Excerpted passage
==========
Thursday, March 11, 2010

On the Passing of My Mother

She was an independent woman. She was generous, but needy. She was kind, but not physically affectionate (unless you were a child, in which case you got lots of hugs and kisses!) She loved to get around - on foot delivering pamphlets introducing herself as the neighborhood realtor, in her car (she knew more shortcuts than anyone I know except my sister- the realtor), on vacations to Hawaii or closer beaches, the mountains, to visit family members even when she was in a wheelchair. She did not deserve to have Parksinsons - a nasty, cruel, slow, torturous disease. It was hard for the siblings to deal with when she seemed to give up long before she had to but disease can be like that - making you question "Why bother? I'm gonna die anyway."

The last five years or so primarily my sister took charge of Mom's well-being. Mom lived with sis until her health requirements became a 24-hour challenge that no one person can handle, especially since sis had a job and a family of her own to care for. I tried to alleviate some of the burden by "taking evenings" getting Mom ready for bed, chatting about the day, making sure she got her meds, reloading the pill containers. After awhile, we both were just not enough.

The last two years and some, Mom was in a nursing home. Sis and I visited a couple of times a week each, sometimes more. We brought food, snacks, new clothes, did her laundry, took her out whenever she'd let us for "joy trips" or just wheeled on down to the Baskin Robbins for some Cherries Jubilee ice cream. Little brother would take her out to breakfasts with his wife and kids - Mom loved seeing the kids. We'd get calls, sometimes several a day each, with some complaint about her pills being late, no one coming to help her eat, no one coming to help her to the bathroom. Sis and I soon were on a first-name basis with most of the staff and supervisors.

Then October 2009 - her digestive system started failing. We didn't know this, of course, until she became so severely impacted twice that she was hospitalized.

We came to learn that Hospice may be good for those who sincerely no longer want any treatment at all but it truly sucks if you are dying and don't want to remain impacted (which is very painful) and drugged (which doesn't help with the impaction). Sis, my brother and I had to fight (firmly and politely) with doctors, with nurses, with Hospice to get Mom the help and relief she needed.

The second time she was hospitalized she said the same thing to each of us, privately, separately: "Individually or collectively, I want you to kill me. I want to die." A note to parents of children everywhere: never ask your kid to kill you. It only hurts them and there's no way they can throw away the rest of their lives to end yours. Just sayin'.

She got her wish though: the doctors told us that she would have to be fed by a tube in her stomach and she would need to have her stomach pumped every couple of days -- and she'd still die because her digestive system had crashed.

We brought her home. Hospice delivered a broken bed - and did nothing to repair or replace it. Hospice sent a nurse who looked like she'd been shooting up or hadn't slept in a month and who also had not even looked at Mom's medical folder. This was highly evident when she suggested Mom take a stool softener for her discomfort. Yeah, that'll fix a crashed digestive system. Sent that one home.

Luckily, the night Hospice nurse was as excellent as the first was awful. She put Mom on a catheter.

And Goddess bless Dr. Fishman who sis called and who gave us the run down on what to expect over the next couple of days.
==========
Listed entries
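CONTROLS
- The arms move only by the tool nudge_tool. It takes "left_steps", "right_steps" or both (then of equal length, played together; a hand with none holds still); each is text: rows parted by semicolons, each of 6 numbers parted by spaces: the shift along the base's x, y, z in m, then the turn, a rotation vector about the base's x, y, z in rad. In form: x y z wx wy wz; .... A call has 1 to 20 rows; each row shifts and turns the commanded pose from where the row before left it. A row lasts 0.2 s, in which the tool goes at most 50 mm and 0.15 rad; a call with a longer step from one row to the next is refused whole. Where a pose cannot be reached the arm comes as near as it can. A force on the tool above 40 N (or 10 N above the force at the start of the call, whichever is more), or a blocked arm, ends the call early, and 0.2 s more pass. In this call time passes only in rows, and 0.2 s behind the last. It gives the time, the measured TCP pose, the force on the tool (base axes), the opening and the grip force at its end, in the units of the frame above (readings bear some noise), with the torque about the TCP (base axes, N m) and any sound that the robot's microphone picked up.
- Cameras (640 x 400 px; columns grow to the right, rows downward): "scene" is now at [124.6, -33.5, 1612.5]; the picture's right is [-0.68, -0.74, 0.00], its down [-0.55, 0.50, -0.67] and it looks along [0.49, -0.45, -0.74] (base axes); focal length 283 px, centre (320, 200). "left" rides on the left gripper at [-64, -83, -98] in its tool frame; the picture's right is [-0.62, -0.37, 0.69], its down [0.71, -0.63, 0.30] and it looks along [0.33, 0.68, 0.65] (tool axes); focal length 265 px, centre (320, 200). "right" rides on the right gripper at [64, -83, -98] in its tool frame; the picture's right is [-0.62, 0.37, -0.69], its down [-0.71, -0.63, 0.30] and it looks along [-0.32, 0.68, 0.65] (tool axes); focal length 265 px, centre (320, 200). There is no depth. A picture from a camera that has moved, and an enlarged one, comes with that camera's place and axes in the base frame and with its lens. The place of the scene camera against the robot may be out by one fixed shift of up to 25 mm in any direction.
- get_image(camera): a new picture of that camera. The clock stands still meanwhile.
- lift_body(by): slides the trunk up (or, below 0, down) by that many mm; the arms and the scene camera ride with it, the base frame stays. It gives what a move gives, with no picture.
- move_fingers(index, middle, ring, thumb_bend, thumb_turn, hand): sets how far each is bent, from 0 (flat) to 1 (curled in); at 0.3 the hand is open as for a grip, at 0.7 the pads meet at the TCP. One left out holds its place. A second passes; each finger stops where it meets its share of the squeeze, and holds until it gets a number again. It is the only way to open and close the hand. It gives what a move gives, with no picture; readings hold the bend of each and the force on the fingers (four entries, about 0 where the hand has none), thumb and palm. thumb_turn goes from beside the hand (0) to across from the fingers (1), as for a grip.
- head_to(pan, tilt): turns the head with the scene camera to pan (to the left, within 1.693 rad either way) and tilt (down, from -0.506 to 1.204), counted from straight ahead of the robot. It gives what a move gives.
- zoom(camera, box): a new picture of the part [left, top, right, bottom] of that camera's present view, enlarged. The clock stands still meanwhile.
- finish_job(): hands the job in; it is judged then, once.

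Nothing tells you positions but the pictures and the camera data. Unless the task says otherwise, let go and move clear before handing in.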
==========
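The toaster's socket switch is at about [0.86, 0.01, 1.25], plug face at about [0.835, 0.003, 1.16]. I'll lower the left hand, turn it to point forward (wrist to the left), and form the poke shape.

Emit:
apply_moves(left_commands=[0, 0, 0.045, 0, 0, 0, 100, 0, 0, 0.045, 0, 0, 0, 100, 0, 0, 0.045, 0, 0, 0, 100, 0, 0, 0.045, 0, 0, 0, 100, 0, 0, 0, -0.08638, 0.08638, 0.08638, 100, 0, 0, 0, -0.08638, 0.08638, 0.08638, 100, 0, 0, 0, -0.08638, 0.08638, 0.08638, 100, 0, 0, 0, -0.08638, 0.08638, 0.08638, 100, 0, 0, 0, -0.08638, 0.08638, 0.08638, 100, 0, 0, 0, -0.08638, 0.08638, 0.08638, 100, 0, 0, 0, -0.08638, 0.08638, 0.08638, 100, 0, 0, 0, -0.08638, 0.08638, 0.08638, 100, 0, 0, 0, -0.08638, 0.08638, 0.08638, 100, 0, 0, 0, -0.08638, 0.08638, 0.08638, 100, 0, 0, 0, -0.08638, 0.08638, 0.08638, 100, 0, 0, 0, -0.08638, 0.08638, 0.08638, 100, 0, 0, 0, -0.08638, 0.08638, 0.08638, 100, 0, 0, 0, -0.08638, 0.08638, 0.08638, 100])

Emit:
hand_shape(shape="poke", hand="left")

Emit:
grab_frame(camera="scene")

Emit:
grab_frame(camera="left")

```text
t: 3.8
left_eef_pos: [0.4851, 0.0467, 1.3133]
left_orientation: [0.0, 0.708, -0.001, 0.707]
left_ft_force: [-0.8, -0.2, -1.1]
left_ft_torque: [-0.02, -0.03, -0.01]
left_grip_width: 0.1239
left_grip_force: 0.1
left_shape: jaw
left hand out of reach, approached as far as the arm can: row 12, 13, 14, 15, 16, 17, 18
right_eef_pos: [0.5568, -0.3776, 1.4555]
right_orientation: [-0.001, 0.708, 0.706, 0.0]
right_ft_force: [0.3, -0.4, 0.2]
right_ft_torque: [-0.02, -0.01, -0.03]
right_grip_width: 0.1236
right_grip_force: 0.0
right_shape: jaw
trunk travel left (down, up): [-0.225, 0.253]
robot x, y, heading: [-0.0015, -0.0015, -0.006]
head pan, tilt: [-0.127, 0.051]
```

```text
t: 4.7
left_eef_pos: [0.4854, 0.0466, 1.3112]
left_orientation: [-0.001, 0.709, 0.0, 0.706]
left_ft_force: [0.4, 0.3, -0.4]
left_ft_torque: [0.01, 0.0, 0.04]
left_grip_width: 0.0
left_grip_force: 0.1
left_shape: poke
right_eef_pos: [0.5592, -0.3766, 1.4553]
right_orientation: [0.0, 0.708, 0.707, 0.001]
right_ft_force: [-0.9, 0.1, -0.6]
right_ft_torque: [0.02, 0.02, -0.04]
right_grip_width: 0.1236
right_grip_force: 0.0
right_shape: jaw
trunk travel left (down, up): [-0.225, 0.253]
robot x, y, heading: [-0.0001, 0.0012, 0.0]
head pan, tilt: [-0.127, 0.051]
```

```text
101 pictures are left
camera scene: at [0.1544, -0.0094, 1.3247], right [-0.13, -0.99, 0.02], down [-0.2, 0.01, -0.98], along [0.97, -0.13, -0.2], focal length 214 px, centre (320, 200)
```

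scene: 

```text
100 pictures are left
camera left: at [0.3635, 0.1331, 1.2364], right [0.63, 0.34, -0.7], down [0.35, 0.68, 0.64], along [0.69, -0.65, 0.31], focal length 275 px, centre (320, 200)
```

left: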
==========
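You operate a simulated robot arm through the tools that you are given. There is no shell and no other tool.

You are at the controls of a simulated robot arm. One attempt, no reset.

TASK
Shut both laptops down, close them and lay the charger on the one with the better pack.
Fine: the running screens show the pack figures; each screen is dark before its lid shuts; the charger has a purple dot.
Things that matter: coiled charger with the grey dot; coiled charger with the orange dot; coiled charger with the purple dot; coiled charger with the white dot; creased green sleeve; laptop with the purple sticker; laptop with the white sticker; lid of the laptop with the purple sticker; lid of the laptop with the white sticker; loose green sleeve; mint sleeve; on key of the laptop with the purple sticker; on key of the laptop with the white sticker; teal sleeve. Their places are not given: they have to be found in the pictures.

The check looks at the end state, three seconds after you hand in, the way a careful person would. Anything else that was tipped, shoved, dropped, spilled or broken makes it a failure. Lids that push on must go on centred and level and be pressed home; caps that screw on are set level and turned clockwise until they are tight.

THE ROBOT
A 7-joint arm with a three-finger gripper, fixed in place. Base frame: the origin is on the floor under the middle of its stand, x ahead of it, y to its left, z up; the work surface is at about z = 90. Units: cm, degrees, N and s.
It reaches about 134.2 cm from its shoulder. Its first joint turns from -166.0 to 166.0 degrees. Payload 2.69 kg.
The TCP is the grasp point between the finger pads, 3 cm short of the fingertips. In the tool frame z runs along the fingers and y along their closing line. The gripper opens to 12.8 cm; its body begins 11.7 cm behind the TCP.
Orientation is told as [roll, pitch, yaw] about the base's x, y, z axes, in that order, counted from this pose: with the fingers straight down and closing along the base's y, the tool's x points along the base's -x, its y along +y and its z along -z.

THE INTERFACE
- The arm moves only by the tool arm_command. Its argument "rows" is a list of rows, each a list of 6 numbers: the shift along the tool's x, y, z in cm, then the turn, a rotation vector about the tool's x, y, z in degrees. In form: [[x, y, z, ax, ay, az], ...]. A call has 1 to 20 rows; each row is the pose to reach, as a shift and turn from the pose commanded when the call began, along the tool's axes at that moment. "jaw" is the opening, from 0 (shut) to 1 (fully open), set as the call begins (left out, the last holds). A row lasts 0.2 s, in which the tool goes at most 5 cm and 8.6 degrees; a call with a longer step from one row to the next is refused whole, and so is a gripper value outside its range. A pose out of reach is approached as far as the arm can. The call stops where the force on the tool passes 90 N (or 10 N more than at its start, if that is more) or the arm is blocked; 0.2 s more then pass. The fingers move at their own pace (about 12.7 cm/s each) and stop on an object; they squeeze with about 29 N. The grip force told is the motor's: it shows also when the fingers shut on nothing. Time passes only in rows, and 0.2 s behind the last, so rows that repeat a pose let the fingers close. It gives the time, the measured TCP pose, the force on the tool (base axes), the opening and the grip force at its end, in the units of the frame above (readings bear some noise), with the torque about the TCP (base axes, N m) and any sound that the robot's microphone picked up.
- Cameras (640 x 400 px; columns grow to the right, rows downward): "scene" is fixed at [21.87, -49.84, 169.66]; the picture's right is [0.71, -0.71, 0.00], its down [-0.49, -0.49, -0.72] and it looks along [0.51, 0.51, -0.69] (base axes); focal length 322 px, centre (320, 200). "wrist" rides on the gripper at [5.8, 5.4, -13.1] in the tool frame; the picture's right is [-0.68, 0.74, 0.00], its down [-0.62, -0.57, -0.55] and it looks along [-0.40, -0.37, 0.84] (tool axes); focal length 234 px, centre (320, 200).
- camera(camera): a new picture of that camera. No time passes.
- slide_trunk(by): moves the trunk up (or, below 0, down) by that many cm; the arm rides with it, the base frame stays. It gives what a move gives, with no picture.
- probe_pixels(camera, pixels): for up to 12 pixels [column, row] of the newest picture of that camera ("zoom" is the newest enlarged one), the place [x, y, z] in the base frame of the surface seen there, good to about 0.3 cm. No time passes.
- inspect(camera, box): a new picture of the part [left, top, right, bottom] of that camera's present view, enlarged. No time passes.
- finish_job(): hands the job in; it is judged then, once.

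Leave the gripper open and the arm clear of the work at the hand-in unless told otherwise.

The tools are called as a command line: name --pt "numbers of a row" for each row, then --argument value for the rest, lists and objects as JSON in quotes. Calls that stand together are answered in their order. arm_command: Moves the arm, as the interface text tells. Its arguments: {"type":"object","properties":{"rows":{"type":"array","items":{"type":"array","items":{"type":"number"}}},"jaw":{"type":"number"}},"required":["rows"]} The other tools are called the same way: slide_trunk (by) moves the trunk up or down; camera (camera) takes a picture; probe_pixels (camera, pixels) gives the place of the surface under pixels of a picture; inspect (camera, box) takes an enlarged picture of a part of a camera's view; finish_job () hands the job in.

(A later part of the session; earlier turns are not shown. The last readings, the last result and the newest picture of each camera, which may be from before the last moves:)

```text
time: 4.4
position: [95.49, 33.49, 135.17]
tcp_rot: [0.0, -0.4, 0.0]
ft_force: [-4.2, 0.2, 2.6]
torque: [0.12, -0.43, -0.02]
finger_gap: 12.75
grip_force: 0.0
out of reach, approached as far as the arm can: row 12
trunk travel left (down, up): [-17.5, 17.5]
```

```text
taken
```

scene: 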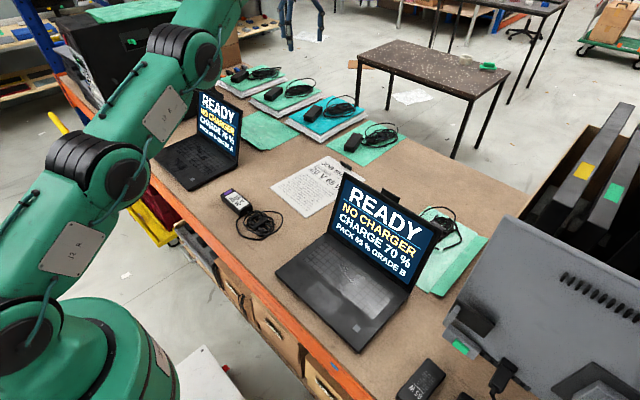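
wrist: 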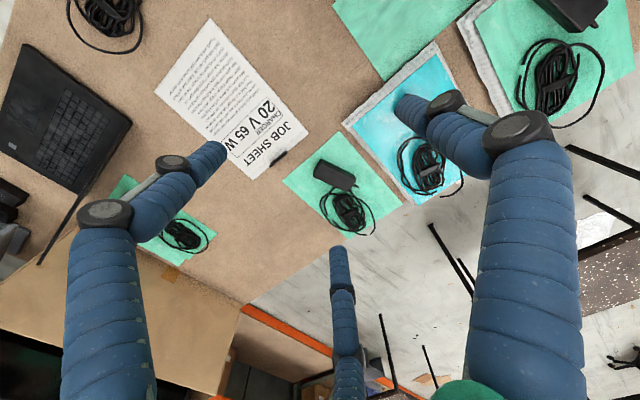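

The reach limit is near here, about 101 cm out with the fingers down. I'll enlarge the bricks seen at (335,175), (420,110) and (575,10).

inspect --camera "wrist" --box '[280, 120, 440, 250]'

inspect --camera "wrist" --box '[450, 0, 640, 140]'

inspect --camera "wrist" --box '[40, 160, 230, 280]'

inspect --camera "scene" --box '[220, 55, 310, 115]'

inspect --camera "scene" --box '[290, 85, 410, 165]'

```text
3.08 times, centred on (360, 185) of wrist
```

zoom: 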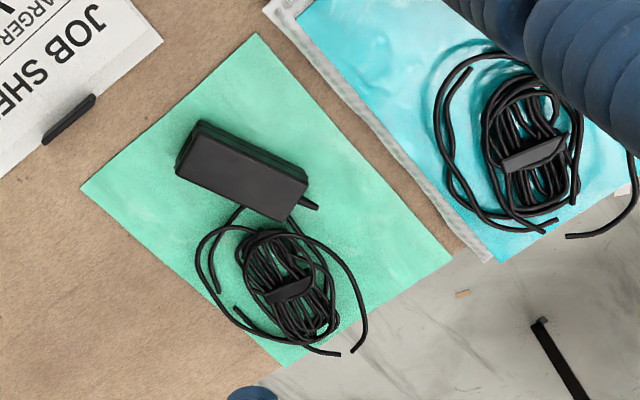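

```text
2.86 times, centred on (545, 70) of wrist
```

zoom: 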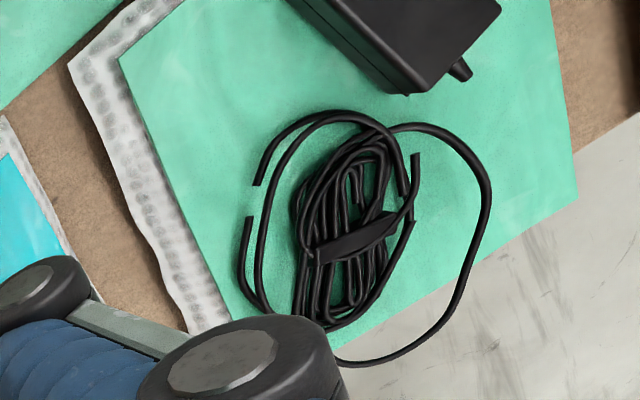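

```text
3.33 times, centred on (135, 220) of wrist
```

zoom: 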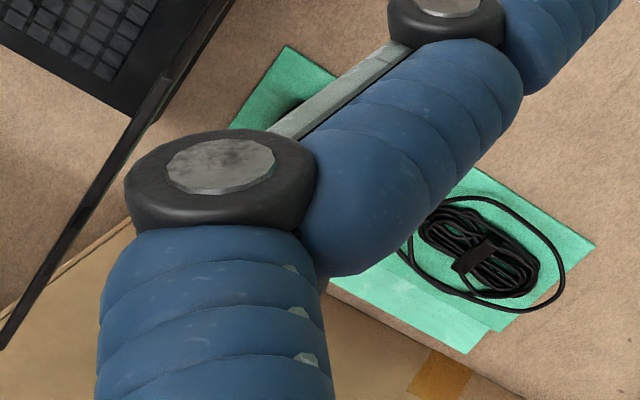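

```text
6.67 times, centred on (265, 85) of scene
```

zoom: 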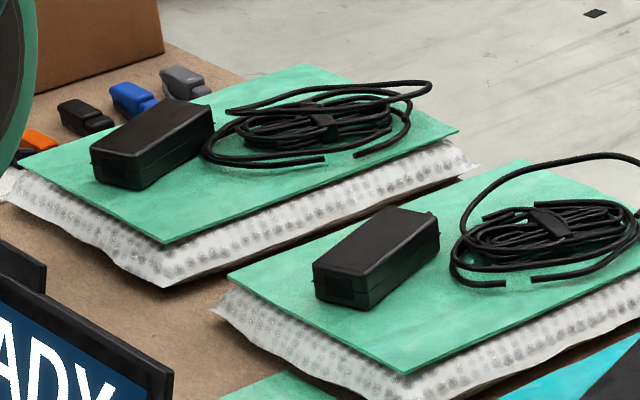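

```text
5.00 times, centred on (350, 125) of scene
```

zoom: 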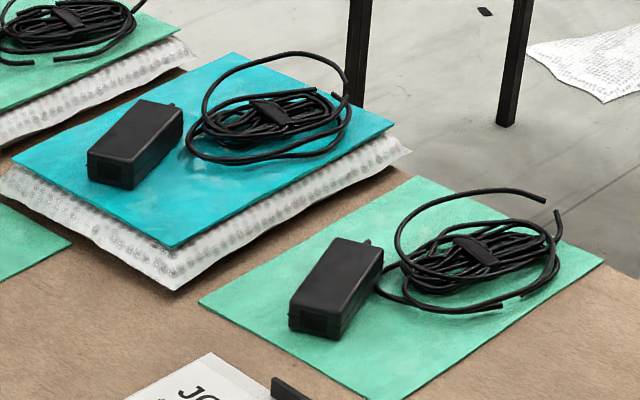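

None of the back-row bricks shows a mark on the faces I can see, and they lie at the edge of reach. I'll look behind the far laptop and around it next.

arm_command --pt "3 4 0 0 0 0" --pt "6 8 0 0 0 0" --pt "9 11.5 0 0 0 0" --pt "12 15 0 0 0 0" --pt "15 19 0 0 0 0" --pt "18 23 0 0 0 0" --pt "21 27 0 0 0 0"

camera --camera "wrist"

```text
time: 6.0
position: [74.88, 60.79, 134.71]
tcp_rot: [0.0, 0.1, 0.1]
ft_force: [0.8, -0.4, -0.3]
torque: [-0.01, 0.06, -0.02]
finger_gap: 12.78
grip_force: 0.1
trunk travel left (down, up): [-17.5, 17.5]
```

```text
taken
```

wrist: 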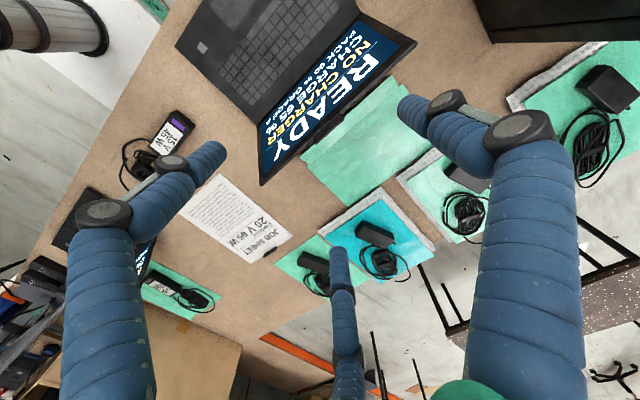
==========
What to work on
Write out the excerpted passage from "We brought her" to "that one home.", both included.

Solution to the problem
We brought her home. Hospice delivered a broken bed - and did nothing to repair or replace it. Hospice sent a nurse who looked like she'd been shooting up or hadn't slept in a month and who also had not even looked at Mom's medical folder. This was highly evident when she suggested Mom take a stool softener for her discomfort. Yeah, that'll fix a crashed digestive system. Sent that one home.